Under Their Skin by Margaret Peterson Haddix. January 5, 2016. Simon & Schuster Books for Young Readers. 320 pages. Ages 8-12.
Twelve-year old twins Nick and Eryn have had a pretty uneventful childhood. Though their parents divorced when they were young, it was very amicable and they have been able to remain friends and continue to co-parent together.
Then one morning their mother announces she is getting married. Though the twins are only a little surprised; after all their mother and Michael have been dating for a couple of years. They like Michael, so at first they are okay with the idea, until their mom tells them they are going to move into a new house. Then she drops a real bombshell: Michael has two children of his own, Ava and Jackson, that they have never even heard about, much less met, before now. Even stranger, their mom tells them that they will never meet their new step-siblings, even though they will share a house, just not at the same time.

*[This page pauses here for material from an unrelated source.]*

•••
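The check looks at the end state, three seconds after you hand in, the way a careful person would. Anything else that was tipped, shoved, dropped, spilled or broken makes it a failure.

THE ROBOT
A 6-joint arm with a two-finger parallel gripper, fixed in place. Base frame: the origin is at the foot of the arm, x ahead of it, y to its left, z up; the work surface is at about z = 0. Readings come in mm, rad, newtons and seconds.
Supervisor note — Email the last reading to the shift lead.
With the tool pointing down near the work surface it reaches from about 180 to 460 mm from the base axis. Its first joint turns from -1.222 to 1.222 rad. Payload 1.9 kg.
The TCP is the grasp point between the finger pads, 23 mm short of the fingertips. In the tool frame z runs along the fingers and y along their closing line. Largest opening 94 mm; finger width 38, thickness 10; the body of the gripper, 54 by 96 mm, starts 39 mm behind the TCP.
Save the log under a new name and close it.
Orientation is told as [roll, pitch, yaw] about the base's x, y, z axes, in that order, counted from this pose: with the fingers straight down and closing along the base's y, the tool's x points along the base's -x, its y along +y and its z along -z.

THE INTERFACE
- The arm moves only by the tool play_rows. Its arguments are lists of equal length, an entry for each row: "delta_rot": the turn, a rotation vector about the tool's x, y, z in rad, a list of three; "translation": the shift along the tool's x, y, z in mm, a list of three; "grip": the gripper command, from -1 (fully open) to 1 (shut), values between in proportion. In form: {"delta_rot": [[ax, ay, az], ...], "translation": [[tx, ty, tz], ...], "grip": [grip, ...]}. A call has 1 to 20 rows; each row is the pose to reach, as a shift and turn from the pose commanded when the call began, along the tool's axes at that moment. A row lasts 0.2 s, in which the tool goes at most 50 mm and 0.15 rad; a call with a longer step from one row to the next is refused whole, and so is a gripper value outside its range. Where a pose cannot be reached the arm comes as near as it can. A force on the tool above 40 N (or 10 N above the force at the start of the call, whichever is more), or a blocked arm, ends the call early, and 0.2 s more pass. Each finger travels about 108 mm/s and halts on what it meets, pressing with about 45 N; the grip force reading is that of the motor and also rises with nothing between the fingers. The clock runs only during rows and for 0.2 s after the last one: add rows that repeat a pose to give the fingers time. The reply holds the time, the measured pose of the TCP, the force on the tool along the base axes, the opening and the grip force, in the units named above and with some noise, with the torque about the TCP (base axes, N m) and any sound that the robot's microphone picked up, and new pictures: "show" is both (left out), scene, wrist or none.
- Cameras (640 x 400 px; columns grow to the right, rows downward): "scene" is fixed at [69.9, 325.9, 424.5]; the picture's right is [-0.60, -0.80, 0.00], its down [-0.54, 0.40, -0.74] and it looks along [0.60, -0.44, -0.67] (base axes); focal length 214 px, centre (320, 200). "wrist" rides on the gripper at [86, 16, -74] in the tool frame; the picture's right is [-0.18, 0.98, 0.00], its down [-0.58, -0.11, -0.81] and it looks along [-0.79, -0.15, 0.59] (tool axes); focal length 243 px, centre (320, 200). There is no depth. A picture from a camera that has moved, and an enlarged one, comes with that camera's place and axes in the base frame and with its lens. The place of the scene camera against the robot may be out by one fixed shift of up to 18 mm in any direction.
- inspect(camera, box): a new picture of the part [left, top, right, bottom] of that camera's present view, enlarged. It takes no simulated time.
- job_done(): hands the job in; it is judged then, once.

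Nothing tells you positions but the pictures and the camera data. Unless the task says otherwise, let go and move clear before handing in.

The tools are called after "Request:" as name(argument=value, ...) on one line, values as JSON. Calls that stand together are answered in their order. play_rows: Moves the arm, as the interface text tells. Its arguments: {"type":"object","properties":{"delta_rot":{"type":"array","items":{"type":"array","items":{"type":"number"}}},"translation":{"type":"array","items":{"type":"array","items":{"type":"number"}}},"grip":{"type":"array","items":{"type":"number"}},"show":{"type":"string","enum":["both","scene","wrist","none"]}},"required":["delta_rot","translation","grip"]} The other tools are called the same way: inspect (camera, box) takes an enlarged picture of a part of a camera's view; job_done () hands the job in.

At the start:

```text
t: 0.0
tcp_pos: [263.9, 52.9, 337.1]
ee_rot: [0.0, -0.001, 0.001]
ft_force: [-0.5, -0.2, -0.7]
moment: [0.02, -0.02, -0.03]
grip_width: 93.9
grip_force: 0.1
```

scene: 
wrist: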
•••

Nick and Eryn and very perplexed by this strange arrangement, and become intensely curious about Ava and Jackson. How old are they? What do they look like? What kind of things do they like to do? Why are their parents so determined that they should not meet? None of it makes any sense. The twins take advantage of an unexpected snow day resulting in them being home alone to break into their step-siblings locked bedrooms, finding them almost eerily similar to their own. In one, they find the address to Ava and Jackson's home with their mother.
Nick and Eryn sneak over to the house in hopes of seeing and possibly meeting Ava and Jackson. What they end up seeing leaves them shocked and feeling frightened and betrayed. As they search for answers, what they find turns their world upside down.
This is the first of a 2-part sci-fi mystery that is very fast-paced and starts with what seems to be a typical family, but the mystery develops quickly, with some very surprising discoveries. This book is written in similar style to the author's previous works, and will not disappoint fans of her other books. I would recommend this for ages 10-12 primarily, though some younger and older readers might enjoy it as well, and those who are fans of science fiction or mystery fans who are open to trying sci-fi.
On thing I found interesting about the story was that an important scene was set in Mammoth Cave National Park, which is in my home state. What was even more interesting to me was the story behind how the author chose that particular setting. As it turns out, the author had been invited to visit two elementary schools in the nearby city of Bowling Green (where my daughter's college happens to be), and her visit coincided with a sinkhole opening up under the Corvette Museum in Bowling Green and swallowing up eight classic Corvettes. This drew her attention to the abundance of caves and sinkholes in the area, including Mammoth cave, and led to her using it in her book.
Other Books by This Author
Margaret Peterson Haddix has written many popular books for middle grade and young adult readers, both stand alone stories as well as the well-known Missing and Shadow Children series.